Reading passage
— start —

IPv6 Access-list on Cisco IOS

This topic is to discuss the following lesson:

I think you are missing a keyword in this line:

<strong>permit host 2001:db8:0:12::1 any eq 23

Think it should be:
permit tcp host 2001:db8:0:12::1 any eq 23</strong>

Hi Jeppe,

For sure, not sure what went wrong there. Just fixed it…

Also added my configs at the bottom of the lesson.

Rene

Hi Rene

Will the 3 implicit permit/deny statements won’t show up when we use the show access-list statements?

Thanks
Palani

Palani,
That’s right–the 3 statements will not appear with a show access-list command.

Hi Rene,

I think telnet traffic filter in line vty NOT per interface ? correct me if I wrong.

— end —

Given information

— start —

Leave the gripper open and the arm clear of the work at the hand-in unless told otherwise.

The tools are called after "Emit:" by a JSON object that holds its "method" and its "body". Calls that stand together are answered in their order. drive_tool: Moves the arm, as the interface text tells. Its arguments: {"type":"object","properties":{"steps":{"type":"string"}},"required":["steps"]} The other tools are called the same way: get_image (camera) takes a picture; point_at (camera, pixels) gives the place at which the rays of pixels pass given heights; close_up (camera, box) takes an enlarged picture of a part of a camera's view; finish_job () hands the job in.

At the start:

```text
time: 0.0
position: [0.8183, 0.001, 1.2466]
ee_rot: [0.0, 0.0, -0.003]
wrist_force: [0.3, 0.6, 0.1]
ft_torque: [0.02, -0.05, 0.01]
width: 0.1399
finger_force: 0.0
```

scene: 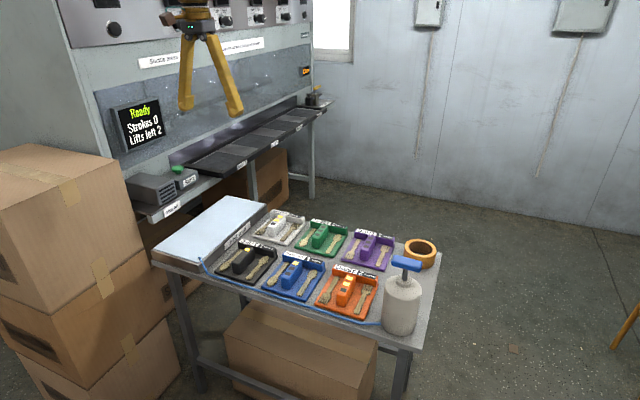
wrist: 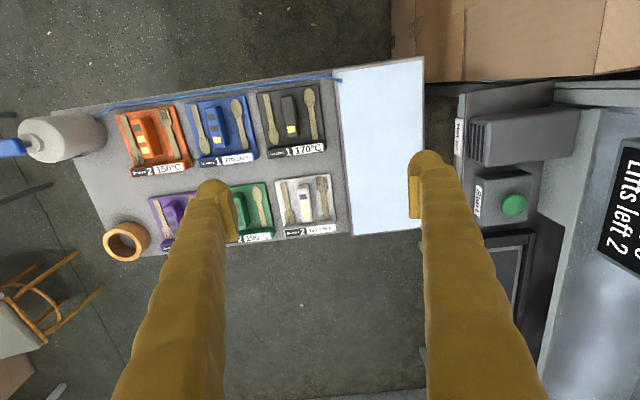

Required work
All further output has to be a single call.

— end —

Required work
- A) Your answer is an exact quotation from the reading passage: it starts at "This topic is" and ends at "of the lesson.".
- B) Resume the reading passage where it left off.

Final answers
- A)
This topic is to discuss the following lesson:

I think you are missing a keyword in this line:

<strong>permit host 2001:db8:0:12::1 any eq 23

Think it should be:
permit tcp host 2001:db8:0:12::1 any eq 23</strong>

Hi Jeppe,

For sure, not sure what went wrong there. Just fixed it…

Also added my configs at the bottom of the lesson.

- B)
Hi @hussien.samer

Adding an access-list on the interface that blocks telnet traffic will work. Adding it on the VTY is easier if you want to block telnet traffic, no matter on what interface you receive it:

line vty 0 4
 ipv6 access-class R1_TRAFFIC in

Thanks for answer,

I was in doubt so I did a test in a LAB
In the LAB I deny telnet connection instead of permit it and when I apply the access list on the interface the telnet connection is permitted and when apply it on the vty the telnet connection is denied, can you please test it and give me feedback ???

Hi @hussien.samer,

It’s working fine here:

R2(config)#ipv6 access-list R1_TRAFFIC   
R2(config-ipv6-acl)#deny tcp any any eq telnet
R2(config-ipv6-acl)#permit any any

R2(config)#interface GigabitEthernet 2
R2(config-if)#ipv6 traffic-filter R1_TRAFFIC in

This blocks telnet traffic and permits everything else:

R1#telnet 2001:DB8:0:12::2
Trying 2001:DB8:0:12::2 ... 
% Connection timed out; remote host not responding

R1#ping 2001:DB8:0:12::2
Type escape sequence to abort.
Sending 5, 100-byte ICMP Echos to 2001:DB8:0:12::2, timeout is 2 seconds:
!!!!!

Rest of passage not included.